Food, food culture, food as culture and the cultures that grow our food

The Hunger Artist

November 24, 2005

Here’s one for the archives: Google (images) ‘Hunger Artist’

Happy Thanksgiving, by the way.



Thank you, Ines!

Modern day hunger artist
The Hunger Artist in Birmingham…

debra at 8:04 | | post to del.icio.us

4 Comments »

  1. Writer Franz Kafka is perhaps best known for his dark and edgy stories filled with fantastic settings and almost unbelievable characters. But what of his sense of humor? Not only do his stories contain passages of ironic situations, but the dialogues engaged in by the peoples of these stories have a certain “gallows humor” about them.

    Perhaps the best example of Kafka’s use of irony is held until the end of his 1922 story “The Hunger Artist.” “The Hunger Artist” is the story of a man whose “art” is fasting for forty days, to not only show that it can be done, but that it can be done with style. Greatly admired in his youth, the artist is now aging and interest in his art is waning. As he grows despondent over this lack of interest he decides to break the forty day “rule” and just keep going. As he is about to die from starvation, the artist is roused by the manager of the sideshow he now exhibits at. With his final breath he explains his real reason for being a hunger artist wasn’t to be the best hunger artist there was but rather, “Because I couldn’t find the food that I liked. If I had found it, believe me, I should have made no fuss and stuffed myself like you or anyone else” (Kafka 277). The crew of Monty Python could not have staged a more twisted or obtuse ending to this strange story.

    Comment by Dr. Theodore Mangrove — November 28, 2005 @ 19:09

  2. What an honour to have the smartest man on earth comment on my weblog! However do you find the time?

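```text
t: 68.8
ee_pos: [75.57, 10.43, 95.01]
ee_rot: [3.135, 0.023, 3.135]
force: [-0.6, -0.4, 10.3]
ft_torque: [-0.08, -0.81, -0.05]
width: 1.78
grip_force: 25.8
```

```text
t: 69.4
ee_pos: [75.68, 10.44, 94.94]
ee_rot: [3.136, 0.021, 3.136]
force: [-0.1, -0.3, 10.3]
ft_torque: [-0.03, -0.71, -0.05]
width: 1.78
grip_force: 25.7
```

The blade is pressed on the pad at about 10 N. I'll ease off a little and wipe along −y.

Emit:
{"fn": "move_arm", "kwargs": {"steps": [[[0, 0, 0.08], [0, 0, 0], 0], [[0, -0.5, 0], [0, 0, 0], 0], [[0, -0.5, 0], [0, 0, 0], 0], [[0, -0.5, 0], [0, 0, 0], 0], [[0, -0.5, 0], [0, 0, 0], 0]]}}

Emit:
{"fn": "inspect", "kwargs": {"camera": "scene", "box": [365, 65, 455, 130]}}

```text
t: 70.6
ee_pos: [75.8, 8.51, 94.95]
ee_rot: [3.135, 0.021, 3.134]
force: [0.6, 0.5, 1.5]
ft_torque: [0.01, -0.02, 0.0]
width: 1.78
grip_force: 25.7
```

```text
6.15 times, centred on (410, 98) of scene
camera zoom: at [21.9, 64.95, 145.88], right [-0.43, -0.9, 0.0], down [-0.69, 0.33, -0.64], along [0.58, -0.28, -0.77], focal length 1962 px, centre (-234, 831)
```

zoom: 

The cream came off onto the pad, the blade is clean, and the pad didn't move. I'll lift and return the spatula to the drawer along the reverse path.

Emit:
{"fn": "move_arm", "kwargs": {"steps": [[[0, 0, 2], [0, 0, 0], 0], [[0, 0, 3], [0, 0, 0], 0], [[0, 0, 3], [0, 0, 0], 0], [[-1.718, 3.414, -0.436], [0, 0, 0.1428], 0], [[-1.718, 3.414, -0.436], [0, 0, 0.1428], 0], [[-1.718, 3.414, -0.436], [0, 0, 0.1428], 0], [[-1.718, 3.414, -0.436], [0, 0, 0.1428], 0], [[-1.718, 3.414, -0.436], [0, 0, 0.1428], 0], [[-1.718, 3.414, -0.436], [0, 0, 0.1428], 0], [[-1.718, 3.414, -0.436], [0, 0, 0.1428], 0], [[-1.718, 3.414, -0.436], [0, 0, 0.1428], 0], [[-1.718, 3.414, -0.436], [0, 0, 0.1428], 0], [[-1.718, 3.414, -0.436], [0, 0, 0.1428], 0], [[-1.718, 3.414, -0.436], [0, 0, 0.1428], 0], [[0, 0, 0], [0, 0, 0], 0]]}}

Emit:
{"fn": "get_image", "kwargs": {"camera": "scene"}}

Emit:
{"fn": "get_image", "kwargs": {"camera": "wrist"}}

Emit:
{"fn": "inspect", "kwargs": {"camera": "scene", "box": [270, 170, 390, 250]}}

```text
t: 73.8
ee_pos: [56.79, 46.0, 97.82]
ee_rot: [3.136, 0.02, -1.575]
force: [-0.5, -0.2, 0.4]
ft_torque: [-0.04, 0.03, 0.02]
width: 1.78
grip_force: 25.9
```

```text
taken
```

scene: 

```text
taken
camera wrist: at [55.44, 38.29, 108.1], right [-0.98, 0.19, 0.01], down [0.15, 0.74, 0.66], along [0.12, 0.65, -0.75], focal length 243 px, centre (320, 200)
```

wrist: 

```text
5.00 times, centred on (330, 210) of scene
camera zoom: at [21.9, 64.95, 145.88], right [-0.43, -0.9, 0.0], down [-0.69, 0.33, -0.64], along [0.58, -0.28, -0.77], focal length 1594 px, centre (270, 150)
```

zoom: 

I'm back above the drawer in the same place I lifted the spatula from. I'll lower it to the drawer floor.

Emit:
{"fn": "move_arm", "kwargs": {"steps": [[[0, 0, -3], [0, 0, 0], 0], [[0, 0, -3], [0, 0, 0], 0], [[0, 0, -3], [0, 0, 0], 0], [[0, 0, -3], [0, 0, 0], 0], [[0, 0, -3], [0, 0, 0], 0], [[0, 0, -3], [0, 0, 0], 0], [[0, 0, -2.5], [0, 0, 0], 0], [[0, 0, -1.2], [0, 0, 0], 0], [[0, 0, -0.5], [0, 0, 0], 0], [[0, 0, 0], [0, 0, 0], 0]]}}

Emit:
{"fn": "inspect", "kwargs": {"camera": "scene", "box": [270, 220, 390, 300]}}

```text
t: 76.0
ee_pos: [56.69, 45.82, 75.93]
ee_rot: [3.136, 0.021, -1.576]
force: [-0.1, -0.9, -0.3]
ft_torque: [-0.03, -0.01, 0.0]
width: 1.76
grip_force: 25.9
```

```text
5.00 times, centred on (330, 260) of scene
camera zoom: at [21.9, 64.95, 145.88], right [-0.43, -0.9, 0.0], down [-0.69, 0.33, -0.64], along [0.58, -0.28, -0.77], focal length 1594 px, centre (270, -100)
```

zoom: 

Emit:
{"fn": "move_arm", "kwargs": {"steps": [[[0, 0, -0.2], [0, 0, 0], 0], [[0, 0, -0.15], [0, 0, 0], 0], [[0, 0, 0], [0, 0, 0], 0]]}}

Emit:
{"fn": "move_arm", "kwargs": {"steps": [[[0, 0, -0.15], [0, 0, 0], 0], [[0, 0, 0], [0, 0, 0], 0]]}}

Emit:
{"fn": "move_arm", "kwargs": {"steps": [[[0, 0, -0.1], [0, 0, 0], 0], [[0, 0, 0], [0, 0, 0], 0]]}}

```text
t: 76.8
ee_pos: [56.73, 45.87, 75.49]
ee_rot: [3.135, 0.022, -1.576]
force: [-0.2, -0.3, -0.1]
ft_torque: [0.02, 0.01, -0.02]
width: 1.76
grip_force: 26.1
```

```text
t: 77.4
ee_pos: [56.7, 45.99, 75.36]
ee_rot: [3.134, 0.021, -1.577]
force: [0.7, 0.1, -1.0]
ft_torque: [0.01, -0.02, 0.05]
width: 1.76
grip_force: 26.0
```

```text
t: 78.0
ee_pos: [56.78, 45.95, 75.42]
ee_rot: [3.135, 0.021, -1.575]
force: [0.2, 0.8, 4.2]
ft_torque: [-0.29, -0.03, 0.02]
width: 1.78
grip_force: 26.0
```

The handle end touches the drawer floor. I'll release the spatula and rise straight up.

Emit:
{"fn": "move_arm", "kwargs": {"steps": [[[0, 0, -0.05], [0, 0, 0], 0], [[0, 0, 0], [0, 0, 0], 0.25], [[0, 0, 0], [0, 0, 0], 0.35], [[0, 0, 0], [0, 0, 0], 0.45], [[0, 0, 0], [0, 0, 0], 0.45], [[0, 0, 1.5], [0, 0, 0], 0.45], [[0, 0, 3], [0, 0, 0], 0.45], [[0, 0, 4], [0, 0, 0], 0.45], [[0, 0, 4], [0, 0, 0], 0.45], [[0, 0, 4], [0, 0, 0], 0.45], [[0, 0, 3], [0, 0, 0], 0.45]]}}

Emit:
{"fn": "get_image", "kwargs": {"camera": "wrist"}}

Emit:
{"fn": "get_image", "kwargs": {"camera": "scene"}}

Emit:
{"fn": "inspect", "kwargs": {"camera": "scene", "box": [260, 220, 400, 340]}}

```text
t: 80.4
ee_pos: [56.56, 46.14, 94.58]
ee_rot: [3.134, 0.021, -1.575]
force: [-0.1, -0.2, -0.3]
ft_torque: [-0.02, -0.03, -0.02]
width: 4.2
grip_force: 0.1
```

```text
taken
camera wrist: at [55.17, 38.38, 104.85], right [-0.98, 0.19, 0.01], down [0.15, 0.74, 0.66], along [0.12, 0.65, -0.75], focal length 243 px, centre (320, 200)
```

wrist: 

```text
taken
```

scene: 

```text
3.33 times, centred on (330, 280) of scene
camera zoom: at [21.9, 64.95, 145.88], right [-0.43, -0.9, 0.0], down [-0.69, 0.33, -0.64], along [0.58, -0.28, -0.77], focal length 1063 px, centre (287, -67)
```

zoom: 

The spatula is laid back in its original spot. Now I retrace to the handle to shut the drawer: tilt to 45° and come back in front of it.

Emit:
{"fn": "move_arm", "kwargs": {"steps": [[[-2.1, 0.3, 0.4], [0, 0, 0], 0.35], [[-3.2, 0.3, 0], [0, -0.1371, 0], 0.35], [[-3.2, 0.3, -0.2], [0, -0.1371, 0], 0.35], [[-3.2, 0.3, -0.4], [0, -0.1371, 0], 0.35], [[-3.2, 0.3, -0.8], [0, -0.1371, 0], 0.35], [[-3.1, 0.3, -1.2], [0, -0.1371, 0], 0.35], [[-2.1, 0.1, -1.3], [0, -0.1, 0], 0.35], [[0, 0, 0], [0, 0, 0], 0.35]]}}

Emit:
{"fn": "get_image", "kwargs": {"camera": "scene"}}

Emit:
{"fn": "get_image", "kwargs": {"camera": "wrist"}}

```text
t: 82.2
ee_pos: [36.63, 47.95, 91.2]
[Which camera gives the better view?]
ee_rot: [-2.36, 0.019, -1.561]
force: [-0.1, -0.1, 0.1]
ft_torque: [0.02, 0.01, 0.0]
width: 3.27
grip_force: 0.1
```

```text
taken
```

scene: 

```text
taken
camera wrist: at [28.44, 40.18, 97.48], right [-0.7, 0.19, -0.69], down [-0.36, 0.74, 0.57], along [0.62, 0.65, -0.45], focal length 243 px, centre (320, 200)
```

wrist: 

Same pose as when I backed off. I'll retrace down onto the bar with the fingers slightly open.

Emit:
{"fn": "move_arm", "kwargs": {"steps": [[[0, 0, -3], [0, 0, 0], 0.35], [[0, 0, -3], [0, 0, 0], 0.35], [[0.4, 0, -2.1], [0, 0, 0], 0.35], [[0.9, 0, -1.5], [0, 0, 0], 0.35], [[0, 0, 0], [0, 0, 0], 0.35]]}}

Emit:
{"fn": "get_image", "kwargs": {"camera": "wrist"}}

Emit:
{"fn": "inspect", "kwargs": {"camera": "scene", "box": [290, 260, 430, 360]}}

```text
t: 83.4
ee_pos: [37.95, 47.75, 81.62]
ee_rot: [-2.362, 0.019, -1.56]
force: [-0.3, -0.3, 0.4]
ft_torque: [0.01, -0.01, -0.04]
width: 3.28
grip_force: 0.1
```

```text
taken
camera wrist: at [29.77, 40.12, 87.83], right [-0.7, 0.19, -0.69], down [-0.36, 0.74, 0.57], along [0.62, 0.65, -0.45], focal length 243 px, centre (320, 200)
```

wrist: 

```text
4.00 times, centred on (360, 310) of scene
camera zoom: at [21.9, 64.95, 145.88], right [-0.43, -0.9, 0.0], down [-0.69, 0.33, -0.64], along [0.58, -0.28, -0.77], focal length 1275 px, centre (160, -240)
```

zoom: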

    Comment by debra — December 6, 2005 @ 23:51

  3. I’m truly mortified by his post because I myself used the word “specificity” yesterday and as soon as I did I thought, “you pretentious tool” but then I left it there anyway because it’s a rather pleasant-looking word.

    Comment by Mark — December 9, 2005 @ 7:26

  4. I quite like the term ‘pretentious tool’!